Each record must be reproduced exactly as it is shown.

[Start]

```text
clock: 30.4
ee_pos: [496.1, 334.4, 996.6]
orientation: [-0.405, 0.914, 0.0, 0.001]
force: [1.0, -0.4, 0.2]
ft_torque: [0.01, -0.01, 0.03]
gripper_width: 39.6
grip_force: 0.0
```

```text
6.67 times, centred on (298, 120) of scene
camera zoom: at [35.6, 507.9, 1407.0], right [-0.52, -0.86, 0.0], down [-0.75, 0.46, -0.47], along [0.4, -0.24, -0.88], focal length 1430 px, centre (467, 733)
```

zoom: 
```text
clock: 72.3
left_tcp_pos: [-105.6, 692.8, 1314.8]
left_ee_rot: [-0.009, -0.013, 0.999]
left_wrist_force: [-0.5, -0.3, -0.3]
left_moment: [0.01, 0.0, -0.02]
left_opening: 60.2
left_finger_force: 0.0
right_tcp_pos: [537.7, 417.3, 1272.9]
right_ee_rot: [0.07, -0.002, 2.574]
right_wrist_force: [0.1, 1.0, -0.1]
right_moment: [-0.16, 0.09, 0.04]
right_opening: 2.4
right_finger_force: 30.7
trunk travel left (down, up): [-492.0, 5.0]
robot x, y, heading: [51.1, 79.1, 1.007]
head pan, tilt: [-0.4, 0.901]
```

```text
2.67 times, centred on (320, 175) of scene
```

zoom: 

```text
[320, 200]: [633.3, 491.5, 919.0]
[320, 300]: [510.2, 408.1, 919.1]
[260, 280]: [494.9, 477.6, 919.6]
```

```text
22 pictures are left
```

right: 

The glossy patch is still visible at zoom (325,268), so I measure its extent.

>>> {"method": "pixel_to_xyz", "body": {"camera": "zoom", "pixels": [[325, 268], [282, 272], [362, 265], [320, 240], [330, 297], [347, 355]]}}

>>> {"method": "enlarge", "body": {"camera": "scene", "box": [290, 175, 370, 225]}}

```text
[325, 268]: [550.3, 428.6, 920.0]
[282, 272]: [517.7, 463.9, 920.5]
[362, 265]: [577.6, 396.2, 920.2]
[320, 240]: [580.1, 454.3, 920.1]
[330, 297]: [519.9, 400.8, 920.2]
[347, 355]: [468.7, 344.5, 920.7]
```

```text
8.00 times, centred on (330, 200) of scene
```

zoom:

[End]

- _SOLUTION TO THIS TASK_
```text
clock: 30.4
ee_pos: [496.1, 334.4, 996.6]
orientation: [-0.405, 0.914, 0.0, 0.001]
force: [1.0, -0.4, 0.2]
ft_torque: [0.01, -0.01, 0.03]
gripper_width: 39.6
grip_force: 0.0
```

```text
6.67 times, centred on (298, 120) of scene
camera zoom: at [35.6, 507.9, 1407.0], right [-0.52, -0.86, 0.0], down [-0.75, 0.46, -0.47], along [0.4, -0.24, -0.88], focal length 1430 px, centre (467, 733)
```

zoom: 
```text
clock: 72.3
left_tcp_pos: [-105.6, 692.8, 1314.8]
left_ee_rot: [-0.009, -0.013, 0.999]
left_wrist_force: [-0.5, -0.3, -0.3]
left_moment: [0.01, 0.0, -0.02]
left_opening: 60.2
left_finger_force: 0.0
right_tcp_pos: [537.7, 417.3, 1272.9]
right_ee_rot: [0.07, -0.002, 2.574]
right_wrist_force: [0.1, 1.0, -0.1]
right_moment: [-0.16, 0.09, 0.04]
right_opening: 2.4
right_finger_force: 30.7
trunk travel left (down, up): [-492.0, 5.0]
robot x, y, heading: [51.1, 79.1, 1.007]
head pan, tilt: [-0.4, 0.901]
```

```text
2.67 times, centred on (320, 175) of scene
```

zoom: 

```text
[320, 200]: [633.3, 491.5, 919.0]
[320, 300]: [510.2, 408.1, 919.1]
[260, 280]: [494.9, 477.6, 919.6]
```

```text
22 pictures are left
```

right: 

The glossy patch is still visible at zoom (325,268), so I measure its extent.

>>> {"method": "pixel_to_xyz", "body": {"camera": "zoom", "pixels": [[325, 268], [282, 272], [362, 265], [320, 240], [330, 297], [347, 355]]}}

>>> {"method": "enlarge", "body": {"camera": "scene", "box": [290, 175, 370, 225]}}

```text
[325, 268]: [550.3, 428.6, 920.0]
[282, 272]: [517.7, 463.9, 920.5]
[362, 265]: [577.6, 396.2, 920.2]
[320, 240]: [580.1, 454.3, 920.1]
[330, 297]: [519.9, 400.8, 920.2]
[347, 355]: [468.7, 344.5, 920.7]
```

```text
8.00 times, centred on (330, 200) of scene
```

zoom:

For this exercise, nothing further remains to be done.